Letter-writing in scrapbooking is hardly a novel idea. I got the inspiration for the subject from Real Simple magazine. They had an issue when eight writers were asked to share letters they’ve written to their children to be read ay various milestones. Some examples (from the magazine) to make you want to pick up that pen:

***To Lydia, age two, to be read the first time I disappoint you.
***To Sloane, age one, to be read on your wedding day.
***To Leta, age three, to be read when you realize that I do not know everything or, more specifically, on the first day of your college philosophy class.
***To Alex, age 11, to be read when you first dent the car.
***To Thomas, age 18 months, to be read when your own baby still isn’t sleeping through the night.
***To Finneus, age three, to be read the first time your heart is broken.
***To Cliff, age seven, to be read on your first day at work.
***To Siobhan, age two, to be read when you reach six feet tall in the sixth grade.

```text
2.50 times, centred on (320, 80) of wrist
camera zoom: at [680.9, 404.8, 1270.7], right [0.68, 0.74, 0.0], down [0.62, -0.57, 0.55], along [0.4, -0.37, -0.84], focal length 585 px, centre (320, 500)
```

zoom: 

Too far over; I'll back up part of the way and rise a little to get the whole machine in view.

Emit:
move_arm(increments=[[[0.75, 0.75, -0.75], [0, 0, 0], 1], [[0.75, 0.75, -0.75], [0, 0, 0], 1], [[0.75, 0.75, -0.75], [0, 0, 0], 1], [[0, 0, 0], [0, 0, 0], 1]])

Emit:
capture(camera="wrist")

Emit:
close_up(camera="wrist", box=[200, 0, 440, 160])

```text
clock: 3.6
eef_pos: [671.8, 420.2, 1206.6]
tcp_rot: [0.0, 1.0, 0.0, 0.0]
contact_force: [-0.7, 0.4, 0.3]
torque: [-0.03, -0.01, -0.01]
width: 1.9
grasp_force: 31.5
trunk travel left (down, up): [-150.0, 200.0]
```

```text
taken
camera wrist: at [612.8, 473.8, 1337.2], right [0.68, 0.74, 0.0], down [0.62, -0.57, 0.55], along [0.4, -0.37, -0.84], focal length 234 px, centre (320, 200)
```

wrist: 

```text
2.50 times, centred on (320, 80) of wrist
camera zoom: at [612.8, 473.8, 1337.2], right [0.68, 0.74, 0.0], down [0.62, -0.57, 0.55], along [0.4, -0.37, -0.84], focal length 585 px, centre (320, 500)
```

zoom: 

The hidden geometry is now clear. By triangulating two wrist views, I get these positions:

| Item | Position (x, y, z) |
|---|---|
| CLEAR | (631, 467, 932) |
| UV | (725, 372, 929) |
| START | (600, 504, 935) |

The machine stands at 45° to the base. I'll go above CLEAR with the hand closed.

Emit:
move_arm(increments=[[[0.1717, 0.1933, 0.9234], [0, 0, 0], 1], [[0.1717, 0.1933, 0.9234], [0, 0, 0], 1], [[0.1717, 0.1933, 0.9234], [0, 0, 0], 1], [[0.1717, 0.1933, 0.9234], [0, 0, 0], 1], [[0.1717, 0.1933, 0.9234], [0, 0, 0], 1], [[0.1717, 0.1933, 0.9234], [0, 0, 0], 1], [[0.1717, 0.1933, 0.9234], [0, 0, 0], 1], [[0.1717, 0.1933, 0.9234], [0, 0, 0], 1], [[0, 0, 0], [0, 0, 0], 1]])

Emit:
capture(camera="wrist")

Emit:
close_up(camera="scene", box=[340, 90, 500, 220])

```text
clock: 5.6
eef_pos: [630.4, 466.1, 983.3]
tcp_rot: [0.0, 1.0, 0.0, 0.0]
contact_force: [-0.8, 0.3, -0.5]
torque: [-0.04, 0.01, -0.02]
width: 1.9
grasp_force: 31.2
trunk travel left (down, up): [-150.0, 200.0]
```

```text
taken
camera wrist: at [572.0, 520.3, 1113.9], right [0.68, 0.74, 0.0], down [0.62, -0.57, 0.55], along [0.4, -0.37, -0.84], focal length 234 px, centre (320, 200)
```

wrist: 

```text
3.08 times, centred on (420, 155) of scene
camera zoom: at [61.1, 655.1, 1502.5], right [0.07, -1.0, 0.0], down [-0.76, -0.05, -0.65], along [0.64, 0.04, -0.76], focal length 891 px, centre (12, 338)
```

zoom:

Inspired yet? Here are some tips to help you get started.

Imagine yourself and your recipient in the future. What would you say to him/her as s/he crosses another milestone? Would you want to prepare him/her for eventualities like their own child crying through the night? Would you tell him or her that heartbreak can be a good thing? Would you give advice? Share the lessons life has taught you?

Talk a little about the now. Let your recipient remember the younger versions of you and her/himself. Can you connect the present to something you might want to say in the future?

Talk about your relationship. If you had this one chance to write a letter, what would you say? It could be humorous, instructive, bittersweet, a tear jerker. You decide. It’s your letter.

Most of all, have fun. Enjoy the process.

Here are the minimum guidelines for this challenge:

1) Your LO title should follow this format: “To Recipient, aged (current age of recipient), to be opened on (specific date, event, occasion or experience).

2) You can include as many photos of as many people or objects that support your letter, but the FOCAL PHOTO must be a current photo of you and the recipient. This will help the recipient visualize you and your relationship as you are writing the letter when s/he opens it in the future.

3) Your letter must be handwritten (to make it very personal) and well-hidden. Otherwise, your recipient might inadvertently read it before the time has come.

4) You must use buttons in your layout. (Why? Because I used some in mine, that’s why.) But seriously, I think buttons add a homey touch and they’re readily available.

5) Your layout may be 12x12, 8 ½ x 11, and unfortunately (sorry, digital scrappers) must be traditional because of the hidden journaling component. It will also be nice for your recipient to have something s/he can feel and touch as s/he reads.

6) Deadline for this challenge is April 29, 2008, Tuesday, 11:59 PM.